Most of the time, he was in a bad mood. And it was difficult to get to his room, which was somewhere on top, you see. No rooms for foreigners there. A floor for employees who worked in the Metropole Hotel, Russians. He was there from the point of view of economy, and maybe for surveillance. “That could be a reason, I don’t deny it. Maybe.” She doesn’t know, because girls in Intourist never talked about a room being prepared. They did not talk like that; they did not exercise their head to think that way.
One day, finally, late in December of 1959, just before New Year’s, they called Rimma into Intourist’s main office and told her they were sending Oswald to Minsk. When she informed him, he was so disappointed he even cried at first, with tears, yes, he wanted Moscow not Minsk, but he was also happy he was allowed to stay, relieved and happy. Of course he was happy. He was shining. He did not hide it. But he was still upset he had to go to Minsk.

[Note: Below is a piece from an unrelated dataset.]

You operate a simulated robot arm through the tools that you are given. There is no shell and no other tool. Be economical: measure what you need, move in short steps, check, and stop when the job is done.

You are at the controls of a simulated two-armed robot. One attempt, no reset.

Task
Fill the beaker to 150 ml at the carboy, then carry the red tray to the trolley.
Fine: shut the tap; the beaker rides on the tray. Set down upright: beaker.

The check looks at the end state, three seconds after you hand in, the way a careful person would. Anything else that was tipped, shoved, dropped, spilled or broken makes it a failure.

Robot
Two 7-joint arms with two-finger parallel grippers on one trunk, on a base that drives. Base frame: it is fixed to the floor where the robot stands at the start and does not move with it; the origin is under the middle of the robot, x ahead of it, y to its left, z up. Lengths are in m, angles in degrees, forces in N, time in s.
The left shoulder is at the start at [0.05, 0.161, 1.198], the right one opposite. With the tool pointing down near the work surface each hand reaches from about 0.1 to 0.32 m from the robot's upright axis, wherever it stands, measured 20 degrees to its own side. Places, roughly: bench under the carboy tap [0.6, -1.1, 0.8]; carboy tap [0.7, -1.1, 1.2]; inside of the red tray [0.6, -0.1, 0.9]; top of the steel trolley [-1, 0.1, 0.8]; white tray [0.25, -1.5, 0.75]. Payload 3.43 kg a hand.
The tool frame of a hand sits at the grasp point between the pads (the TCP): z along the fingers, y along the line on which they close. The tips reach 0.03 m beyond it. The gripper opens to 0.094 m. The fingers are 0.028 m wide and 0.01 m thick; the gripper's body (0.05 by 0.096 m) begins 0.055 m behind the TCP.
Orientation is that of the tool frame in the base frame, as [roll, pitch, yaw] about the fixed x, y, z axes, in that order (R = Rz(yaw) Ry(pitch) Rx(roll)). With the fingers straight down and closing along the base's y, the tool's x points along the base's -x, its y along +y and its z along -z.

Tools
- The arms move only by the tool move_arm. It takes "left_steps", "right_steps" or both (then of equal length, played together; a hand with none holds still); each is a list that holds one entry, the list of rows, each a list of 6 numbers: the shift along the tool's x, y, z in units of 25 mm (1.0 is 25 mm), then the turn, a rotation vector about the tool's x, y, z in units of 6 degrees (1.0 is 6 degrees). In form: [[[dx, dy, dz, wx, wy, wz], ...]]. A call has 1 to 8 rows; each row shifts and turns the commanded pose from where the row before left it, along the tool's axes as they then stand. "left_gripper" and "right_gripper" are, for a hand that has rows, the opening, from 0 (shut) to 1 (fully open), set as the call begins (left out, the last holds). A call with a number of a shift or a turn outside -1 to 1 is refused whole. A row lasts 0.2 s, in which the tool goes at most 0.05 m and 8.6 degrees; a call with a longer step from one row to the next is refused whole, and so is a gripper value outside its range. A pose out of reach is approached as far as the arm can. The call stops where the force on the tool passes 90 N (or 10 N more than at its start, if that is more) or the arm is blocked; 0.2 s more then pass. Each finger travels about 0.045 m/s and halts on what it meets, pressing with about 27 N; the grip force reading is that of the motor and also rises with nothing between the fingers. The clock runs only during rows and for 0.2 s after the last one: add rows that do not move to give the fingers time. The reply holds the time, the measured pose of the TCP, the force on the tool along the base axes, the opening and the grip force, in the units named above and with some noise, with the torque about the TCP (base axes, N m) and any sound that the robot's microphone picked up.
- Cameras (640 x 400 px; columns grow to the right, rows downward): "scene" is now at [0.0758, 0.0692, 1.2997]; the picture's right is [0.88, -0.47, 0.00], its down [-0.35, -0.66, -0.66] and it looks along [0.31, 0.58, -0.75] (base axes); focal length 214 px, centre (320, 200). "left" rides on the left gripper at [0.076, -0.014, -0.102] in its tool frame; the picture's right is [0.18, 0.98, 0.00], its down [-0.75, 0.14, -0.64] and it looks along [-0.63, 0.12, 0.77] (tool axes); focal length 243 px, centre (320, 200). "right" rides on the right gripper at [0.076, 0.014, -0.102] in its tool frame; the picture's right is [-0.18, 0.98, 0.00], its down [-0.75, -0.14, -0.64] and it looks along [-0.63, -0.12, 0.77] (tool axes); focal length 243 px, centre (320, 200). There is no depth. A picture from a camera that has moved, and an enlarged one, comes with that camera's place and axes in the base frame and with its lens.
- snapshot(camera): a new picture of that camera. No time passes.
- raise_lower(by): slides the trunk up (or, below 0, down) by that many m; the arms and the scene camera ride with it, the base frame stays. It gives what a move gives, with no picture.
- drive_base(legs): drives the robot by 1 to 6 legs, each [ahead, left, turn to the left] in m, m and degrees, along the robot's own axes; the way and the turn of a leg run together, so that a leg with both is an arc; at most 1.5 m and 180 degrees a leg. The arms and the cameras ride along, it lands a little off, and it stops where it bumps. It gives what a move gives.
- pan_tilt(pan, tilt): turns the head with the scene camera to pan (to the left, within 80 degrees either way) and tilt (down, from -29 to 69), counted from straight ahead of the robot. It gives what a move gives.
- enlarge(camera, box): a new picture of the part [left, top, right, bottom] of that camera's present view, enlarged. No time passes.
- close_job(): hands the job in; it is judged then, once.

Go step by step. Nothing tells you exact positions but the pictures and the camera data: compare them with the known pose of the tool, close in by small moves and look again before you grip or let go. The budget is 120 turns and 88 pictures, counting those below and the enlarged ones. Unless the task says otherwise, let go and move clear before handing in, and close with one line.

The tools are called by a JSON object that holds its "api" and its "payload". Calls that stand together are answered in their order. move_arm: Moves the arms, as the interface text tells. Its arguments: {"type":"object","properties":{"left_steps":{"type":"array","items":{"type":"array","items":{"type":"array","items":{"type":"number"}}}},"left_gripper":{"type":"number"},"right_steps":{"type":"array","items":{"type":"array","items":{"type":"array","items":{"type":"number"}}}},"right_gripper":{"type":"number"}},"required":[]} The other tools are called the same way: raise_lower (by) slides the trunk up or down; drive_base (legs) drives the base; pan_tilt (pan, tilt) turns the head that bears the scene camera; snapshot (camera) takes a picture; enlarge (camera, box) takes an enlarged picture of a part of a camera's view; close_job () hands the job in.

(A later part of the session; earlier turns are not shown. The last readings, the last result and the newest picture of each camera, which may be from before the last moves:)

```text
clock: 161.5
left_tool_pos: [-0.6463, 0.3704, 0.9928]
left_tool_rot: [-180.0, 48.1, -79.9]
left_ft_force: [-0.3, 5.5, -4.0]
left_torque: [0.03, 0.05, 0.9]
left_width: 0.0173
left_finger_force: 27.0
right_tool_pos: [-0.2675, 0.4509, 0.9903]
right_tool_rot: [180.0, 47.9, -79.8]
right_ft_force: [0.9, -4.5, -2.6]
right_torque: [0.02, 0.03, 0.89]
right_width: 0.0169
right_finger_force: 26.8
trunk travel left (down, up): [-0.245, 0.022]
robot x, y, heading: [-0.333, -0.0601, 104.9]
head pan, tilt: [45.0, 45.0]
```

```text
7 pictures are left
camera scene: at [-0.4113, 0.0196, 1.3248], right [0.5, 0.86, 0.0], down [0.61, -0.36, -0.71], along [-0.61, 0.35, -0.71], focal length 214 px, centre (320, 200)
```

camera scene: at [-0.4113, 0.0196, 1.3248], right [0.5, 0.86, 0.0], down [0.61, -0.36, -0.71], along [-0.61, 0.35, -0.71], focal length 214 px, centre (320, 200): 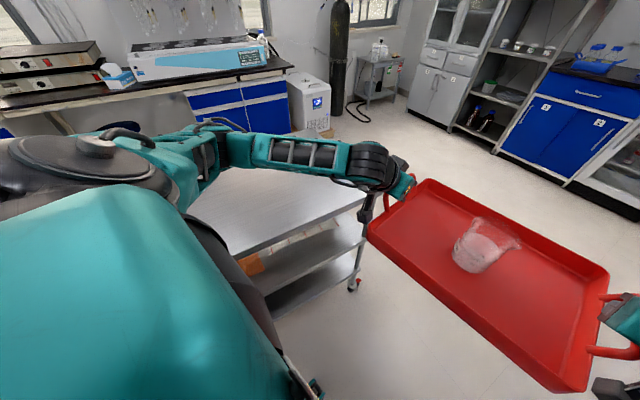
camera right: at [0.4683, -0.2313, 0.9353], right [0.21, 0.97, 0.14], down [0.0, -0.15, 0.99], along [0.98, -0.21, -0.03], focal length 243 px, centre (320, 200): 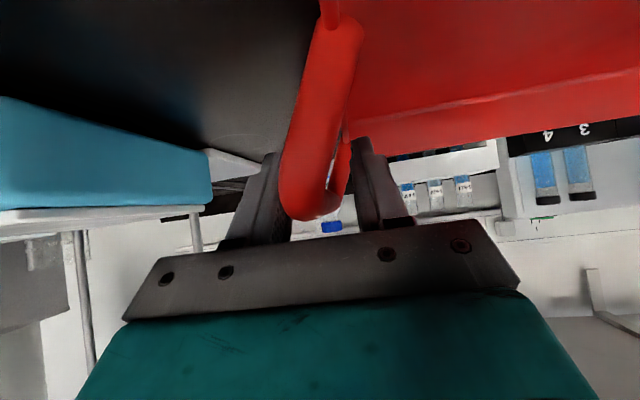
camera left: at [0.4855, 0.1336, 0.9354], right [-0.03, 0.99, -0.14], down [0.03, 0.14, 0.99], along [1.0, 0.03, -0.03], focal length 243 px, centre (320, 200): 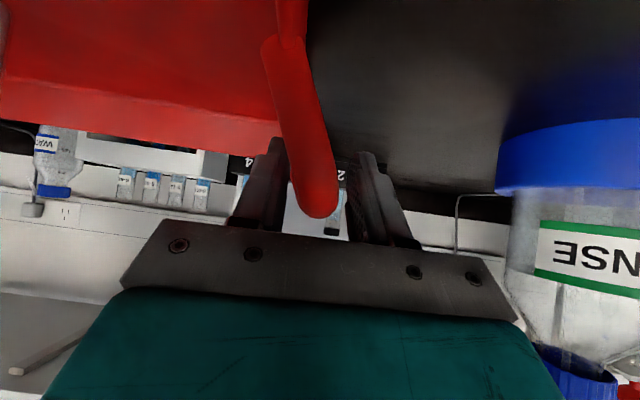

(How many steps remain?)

He had no idea where it was. Had never heard of it. Rimma told him it was a good city, which was true. She often took foreigners to Minsk in a railroad coach on trips. She liked its newest hotel, their Hotel Minsk. People in Minsk, she told him, are much better than in many other places. But he was depressed. He wanted her to accompany him on his all-night railroad trip from Moscow to Minsk, but by now he understood that everything was not so simple as he had thought before—everything was more serious than he had thought. In America, when he took this decision to go to Russia, he must have been like a child, but then in these days he grew up, you see. So now, he understood that even if Rimma wanted, she couldn’t leave her job and go with him. He understood it was impossible. He knew it was a very serious place here.